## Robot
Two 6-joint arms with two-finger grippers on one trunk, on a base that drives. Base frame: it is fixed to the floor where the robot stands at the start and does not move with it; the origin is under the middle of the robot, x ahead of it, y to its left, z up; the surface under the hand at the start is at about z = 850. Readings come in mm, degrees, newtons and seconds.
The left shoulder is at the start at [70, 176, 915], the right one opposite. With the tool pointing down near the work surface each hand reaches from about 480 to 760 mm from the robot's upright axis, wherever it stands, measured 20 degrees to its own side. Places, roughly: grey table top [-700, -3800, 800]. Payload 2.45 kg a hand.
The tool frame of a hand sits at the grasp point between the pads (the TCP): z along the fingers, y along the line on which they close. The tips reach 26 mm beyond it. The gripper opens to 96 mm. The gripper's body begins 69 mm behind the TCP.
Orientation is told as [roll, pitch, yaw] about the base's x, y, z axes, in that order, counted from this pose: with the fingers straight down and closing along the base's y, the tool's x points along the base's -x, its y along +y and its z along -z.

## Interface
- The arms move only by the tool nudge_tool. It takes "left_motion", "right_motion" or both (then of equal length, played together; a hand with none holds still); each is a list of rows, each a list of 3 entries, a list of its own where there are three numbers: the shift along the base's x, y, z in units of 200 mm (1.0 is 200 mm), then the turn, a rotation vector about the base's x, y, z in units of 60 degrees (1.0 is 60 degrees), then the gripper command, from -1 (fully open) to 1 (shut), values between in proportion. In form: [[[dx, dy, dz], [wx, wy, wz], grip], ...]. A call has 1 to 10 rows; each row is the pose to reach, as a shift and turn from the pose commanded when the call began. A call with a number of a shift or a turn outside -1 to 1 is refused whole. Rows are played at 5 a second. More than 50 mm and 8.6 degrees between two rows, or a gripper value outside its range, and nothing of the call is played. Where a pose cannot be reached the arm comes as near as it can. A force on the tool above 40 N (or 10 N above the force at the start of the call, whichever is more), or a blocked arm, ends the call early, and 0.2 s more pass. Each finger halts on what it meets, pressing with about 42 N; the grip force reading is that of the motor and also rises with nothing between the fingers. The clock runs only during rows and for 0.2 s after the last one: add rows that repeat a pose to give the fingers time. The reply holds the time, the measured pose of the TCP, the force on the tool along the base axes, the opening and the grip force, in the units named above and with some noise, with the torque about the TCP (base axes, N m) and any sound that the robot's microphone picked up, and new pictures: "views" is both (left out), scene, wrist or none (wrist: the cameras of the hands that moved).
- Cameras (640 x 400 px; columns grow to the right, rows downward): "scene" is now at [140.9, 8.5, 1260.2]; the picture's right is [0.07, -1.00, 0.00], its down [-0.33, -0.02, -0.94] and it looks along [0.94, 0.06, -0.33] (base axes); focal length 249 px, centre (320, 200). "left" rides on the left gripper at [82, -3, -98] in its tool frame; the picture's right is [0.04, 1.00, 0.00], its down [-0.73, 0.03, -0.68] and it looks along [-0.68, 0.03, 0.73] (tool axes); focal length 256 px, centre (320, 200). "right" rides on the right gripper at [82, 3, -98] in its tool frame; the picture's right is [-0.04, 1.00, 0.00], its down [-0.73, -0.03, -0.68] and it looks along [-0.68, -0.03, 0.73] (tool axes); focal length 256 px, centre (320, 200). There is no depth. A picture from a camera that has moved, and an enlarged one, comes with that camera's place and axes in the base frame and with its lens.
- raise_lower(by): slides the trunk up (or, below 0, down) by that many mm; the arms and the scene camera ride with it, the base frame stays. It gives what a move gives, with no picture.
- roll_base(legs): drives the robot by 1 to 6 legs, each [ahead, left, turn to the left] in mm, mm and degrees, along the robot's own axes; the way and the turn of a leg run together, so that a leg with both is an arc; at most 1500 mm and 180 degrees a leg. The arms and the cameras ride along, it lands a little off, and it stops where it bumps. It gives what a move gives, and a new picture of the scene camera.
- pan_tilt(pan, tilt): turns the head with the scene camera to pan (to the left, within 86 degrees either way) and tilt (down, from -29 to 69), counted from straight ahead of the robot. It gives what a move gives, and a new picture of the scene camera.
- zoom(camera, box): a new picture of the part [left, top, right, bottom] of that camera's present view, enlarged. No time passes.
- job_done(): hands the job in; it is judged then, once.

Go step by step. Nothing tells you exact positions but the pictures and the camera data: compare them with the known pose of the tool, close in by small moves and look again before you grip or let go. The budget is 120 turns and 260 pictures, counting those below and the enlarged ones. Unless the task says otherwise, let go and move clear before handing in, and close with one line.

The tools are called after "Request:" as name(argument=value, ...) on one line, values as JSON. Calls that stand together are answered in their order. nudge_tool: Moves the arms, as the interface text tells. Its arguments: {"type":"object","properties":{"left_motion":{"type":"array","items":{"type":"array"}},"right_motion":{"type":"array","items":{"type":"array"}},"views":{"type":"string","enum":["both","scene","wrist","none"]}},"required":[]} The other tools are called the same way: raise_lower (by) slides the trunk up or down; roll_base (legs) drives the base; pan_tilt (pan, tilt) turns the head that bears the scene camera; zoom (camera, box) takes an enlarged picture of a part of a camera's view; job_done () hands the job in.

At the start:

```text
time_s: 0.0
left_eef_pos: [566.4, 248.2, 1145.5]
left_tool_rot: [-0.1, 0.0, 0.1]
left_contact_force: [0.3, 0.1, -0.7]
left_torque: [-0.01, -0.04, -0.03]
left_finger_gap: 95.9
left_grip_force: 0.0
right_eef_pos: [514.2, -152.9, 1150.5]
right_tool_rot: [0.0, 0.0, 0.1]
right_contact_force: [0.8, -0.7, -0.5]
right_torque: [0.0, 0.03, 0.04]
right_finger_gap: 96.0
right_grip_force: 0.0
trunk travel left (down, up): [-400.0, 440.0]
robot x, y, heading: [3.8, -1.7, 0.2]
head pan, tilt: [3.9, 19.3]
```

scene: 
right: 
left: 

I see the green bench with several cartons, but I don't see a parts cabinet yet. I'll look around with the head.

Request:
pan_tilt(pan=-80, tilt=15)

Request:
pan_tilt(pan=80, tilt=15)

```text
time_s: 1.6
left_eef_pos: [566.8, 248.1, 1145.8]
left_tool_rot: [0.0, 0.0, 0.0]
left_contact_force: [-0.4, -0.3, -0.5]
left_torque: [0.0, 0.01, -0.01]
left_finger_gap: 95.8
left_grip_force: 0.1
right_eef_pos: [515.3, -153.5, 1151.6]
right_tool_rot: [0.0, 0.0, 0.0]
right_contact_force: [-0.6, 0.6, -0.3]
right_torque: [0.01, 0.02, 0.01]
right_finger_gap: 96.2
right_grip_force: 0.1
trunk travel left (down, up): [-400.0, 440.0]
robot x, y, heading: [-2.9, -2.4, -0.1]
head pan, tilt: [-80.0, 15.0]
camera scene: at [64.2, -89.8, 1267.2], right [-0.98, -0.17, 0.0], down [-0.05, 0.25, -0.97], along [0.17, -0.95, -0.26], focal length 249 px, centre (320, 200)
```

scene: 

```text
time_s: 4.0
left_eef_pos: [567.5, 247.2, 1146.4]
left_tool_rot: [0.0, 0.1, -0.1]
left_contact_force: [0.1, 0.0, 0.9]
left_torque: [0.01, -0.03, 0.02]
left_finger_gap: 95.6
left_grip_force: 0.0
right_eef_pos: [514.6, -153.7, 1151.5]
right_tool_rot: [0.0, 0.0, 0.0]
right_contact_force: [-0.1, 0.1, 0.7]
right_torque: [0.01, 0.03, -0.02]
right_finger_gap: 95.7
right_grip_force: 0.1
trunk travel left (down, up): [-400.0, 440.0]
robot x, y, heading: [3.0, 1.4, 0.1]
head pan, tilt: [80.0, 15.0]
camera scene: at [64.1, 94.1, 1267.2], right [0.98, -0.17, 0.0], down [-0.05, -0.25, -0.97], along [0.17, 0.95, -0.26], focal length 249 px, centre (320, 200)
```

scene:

..............................

Given problem: I need the passage provided continued from the place where it stops.

Passage provided:
..............................

The patent with the publication number CN87104574 discloses a new technology for pyrometallurgical refining of crude lead involving a method for extracting silver. The crude lead is subjected to smelting-adding sulfur to remove copper, alkaline compressed air and oxygen to remove arsenic, antimony and tin, and then crystallized to remove silver and bismuth to obtain refined lead and silver-rich lead. The silver-rich lead is vacuum distilled to obtain crude silver and refined lead or lead alloy. The crude silver is electrolyzed to obtain electrosilver and anode mud, and gold is recovered from the anode mud. The method designed in this patent requires the addition of a large amount of sulfur, sodium hydroxide and other reagents to remove copper, tin, arsenic and antimony, which increases the smelting cost. In addition, before crystallization to remove silver and bismuth, three steps of smelting-adding sulfur to remove copper, and alkaline compressed air and oxygen to remove arsenic, antimony and tin are required. The impurity silver content in the crude lead is required to be less than 1%, and the bismuth content is required to be between 0.02-0.2%. In recent years, my country's lead ore products have been faced with the characteristics of many types of impurities and high content. The content of silver, bismuth, copper, tin, arsenic and antimony in the crude lead obtained after smelting far exceeds the impurity content of crude lead in the patent with publication number CN87104574. Refining using this method will add more reagents and produce more slag, so the technical solution recorded in the patent application has not been industrialized. At present, my country generally adopts the method of electrolytic refining of crude lead to avoid adding a large amount of reagents to remove impurities. In the electrolytic refining of crude lead, silver must be accompanied by the lead refining process, resulting in the accumulation of precious metal silver and a long cycle. The recovery process of silver by treating anode mud is complicated, which brings many difficulties to the refining of silver and a series of problems such as poor economic benefits.

..............................

Solved exercise:
The present invention adopts the method of condensation-crystallization-volatilization to extract silver from complex crude lead in an efficient manner, thereby solving the problems of multiple impurity types and high content in crude lead and long silver recovery period.

Summary of the invention

In view of the problems and shortcomings of the above-mentioned prior art, the present invention provides a method for extracting silver from complex crude lead. The method has simple process, convenient operation, simple required equipment, mature process, high suitability of raw materials, and safe and controllable process. The present invention is implemented by the following technical solutions.

A method for extracting silver from complex crude lead, which adopts condensation-crystallization-volatilization. The complex crude lead is mainly used to remove copper through condensation, and other impurities such as tin, arsenic, antimony, etc. are also partially removed to obtain low-copper lead and copper scum; the low-copper lead is mainly enriched with silver and bismuth through continuous crystallization, and other impurities such as antimony, arsenic, etc. are also partially enriched to obtain low-silver lead and high-silver lead; the high-silver lead is subjected to vacuum volatilization to obtain crude silver and crude lead, and the crude lead is incorporated into the low-silver lead for lead refining. The specific steps include:

Step 1, condensing the complex crude lead to obtain copper scum and low-copper lead, wherein the copper condenses and precipitates and forms high-melting-point compounds with arsenic, antimony and tin, which float on the lead liquid. These high-melting-point compounds are copper scum, which are removed by scooping out the scum, and low-copper lead is obtained under the scum;

Step 2, crystallizing the low-copper lead obtained in step 1 to enrich silver and bismuth to obtain low-silver lead and high-silver lead;

Step 3, volatilizing the high-silver lead obtained in step 2 to obtain crude silver and crude lead;

Step 4: Combine the crude lead obtained in step 3 and the low-silver lead obtained in step 2 for refining.

The complex crude lead in step 1 contains lead, copper, tin, arsenic, antimony, silver, bismuth, zinc, iron, chromium and nickel, wherein the content of lead is 75.5-99.5wt%, copper is 0.06-5.5wt%, tin is 0.01-3.5wt%, arsenic is 0.1-6.5wt%, antimony is 0.1-6.8wt%, silver is 0.02-1.5wt%, bismuth is 0.01-0.6wt%, and nickel, iron, zinc and chromium are all less than 0.08wt%, and the sum of the above metal contents is 100%.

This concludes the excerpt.